Types of Security Exploits
In an era of biometric fingerprint or facial recognition passcodes to mobile devices like phones and tablets, physical security is an oft-forgotten consideration. For example, traditional cars come with several opening mechanisms – a radio-wave based remote that works at short distances, a physical key that triggers a mechanical mechanism from the outside, and a physical switch or toggle that triggers the same mechanism from the inside. To break in, each of these opening mechanisms can be “hacked” or exploited. If you add internet connectivity to the system, the realm of possible hacks and exploits grows exponentially.
This is especially true of smart lock systems, which introduce two new “mechanisms” to the traditional lock paradigm. Connectivity and electricity. If the network that powers a given smart lock product (usually Zigbee or Z-Wave) is compromised, or if the device itself is hacked, then a home is no longer secure. Similarly, because smart locks rely on electronic triggers to activate mechanical mechanisms, the circuit design becomes a new point of failure.
There is a fine line drawn between connected consumer products like coffee makers or thermostats, and fire/health hazards. The primary difference is how an input like electricity or gas is controlled to generate an outcome, like cooking food or warming a building. Yet, while security vulnerabilities in smart home devices are well documented, they extend beyond having a mischievous third party gain control of your appliances. They may also grant access to private information or data via connected security cam feeds, and even your local network, through unsecured WiFi credentials.
Although smart home technologies may offer some quality of life improvements, patching security flaws, both physical, and digital, are still works in progress.
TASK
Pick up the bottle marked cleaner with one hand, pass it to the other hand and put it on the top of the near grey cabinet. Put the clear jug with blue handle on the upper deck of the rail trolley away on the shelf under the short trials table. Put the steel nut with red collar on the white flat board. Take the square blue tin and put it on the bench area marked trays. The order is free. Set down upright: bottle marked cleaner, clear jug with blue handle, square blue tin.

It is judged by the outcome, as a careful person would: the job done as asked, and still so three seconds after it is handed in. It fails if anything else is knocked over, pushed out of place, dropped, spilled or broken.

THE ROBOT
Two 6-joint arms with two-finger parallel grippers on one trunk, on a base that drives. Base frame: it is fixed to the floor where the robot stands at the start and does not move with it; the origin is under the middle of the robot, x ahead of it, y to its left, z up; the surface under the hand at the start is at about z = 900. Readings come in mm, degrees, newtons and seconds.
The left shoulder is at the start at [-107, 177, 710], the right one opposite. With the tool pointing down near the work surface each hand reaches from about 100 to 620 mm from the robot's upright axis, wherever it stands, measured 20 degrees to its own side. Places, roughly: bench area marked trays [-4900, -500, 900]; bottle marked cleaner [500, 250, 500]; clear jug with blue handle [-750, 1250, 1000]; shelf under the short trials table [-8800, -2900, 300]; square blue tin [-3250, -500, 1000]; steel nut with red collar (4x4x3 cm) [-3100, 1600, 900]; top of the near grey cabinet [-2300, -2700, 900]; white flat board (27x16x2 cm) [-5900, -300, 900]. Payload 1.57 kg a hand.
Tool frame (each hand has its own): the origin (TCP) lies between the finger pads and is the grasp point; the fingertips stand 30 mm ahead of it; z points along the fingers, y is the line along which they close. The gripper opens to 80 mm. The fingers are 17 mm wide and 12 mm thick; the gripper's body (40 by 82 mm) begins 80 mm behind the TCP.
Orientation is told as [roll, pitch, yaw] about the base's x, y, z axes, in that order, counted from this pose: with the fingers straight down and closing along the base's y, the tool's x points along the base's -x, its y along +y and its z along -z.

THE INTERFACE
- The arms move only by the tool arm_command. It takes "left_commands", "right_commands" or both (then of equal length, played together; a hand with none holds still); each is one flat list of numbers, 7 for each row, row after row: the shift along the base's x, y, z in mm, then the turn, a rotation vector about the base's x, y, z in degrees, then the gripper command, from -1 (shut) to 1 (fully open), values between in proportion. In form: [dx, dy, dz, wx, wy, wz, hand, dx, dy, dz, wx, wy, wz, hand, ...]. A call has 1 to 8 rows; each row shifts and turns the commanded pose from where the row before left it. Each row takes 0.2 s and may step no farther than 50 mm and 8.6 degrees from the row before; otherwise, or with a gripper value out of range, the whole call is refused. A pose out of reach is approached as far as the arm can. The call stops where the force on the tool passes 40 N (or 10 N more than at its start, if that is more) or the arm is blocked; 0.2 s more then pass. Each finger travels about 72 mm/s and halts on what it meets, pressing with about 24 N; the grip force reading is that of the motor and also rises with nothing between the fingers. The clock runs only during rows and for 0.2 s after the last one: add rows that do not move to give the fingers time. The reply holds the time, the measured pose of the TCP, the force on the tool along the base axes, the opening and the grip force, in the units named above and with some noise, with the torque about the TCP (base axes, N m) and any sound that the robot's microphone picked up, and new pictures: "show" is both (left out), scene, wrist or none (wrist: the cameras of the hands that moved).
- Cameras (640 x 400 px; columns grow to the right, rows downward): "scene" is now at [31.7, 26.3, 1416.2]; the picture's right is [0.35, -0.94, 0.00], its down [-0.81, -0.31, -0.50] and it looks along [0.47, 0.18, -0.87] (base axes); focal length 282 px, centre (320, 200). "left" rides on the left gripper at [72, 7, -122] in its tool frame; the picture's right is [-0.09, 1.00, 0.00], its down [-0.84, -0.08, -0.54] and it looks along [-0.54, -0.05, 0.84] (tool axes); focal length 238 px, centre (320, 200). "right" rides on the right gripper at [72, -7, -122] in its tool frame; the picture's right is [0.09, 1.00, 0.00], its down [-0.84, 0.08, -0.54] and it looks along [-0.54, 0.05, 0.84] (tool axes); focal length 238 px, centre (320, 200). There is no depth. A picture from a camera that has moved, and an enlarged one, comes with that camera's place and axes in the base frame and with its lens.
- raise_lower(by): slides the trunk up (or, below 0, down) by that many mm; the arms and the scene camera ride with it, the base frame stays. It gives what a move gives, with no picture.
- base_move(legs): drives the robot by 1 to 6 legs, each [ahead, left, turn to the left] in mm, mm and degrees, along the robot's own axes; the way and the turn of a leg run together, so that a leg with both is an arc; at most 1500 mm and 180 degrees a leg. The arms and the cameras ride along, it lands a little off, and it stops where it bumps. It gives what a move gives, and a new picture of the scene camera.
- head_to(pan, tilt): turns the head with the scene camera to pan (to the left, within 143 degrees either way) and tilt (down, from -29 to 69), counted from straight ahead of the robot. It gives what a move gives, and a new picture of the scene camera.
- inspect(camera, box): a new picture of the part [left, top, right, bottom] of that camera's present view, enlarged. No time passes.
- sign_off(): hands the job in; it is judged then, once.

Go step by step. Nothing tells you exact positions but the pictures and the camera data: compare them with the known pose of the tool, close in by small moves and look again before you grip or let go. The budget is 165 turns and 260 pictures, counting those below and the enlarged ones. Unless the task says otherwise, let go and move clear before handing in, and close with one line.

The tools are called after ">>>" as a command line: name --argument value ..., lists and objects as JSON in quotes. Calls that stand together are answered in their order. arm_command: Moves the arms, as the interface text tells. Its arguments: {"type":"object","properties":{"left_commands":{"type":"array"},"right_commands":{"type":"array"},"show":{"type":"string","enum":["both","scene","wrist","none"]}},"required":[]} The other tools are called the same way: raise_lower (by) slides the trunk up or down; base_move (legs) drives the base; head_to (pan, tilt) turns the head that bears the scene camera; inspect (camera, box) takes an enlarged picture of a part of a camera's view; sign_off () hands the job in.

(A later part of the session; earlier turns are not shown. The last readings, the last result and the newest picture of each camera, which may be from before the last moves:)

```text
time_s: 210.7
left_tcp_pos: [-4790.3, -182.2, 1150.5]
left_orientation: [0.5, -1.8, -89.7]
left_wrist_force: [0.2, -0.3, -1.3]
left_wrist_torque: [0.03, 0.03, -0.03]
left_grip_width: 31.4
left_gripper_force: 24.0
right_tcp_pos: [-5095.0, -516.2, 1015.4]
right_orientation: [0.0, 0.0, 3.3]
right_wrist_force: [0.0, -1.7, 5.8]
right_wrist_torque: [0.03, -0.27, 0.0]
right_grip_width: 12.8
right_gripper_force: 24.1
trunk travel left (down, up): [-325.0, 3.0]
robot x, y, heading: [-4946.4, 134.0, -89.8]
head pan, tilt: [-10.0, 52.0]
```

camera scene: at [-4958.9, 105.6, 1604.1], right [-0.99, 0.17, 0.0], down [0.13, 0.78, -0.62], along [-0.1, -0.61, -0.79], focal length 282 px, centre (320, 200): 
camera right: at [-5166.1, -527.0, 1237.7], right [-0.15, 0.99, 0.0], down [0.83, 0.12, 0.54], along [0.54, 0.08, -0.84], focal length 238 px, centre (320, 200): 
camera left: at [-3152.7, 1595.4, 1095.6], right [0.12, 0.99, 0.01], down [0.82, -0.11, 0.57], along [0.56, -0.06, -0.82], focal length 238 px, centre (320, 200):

There are also solutions available, like Trend Micro’s Home Network Security device, which acts as a network management tool and IoT firewall for devices connected to your network. This directly addresses the primary (potential) point of failure at its source – the internet.
At the end of the day, the average user of smart home technologies is not likely to be hacked, however, it is still worth understanding the flaws in a system, and proactively addressing them before they become issues. Whether you buy into them or not, smart home technologies are here to stay, and with it, the importance of understanding how they work and how they might fail.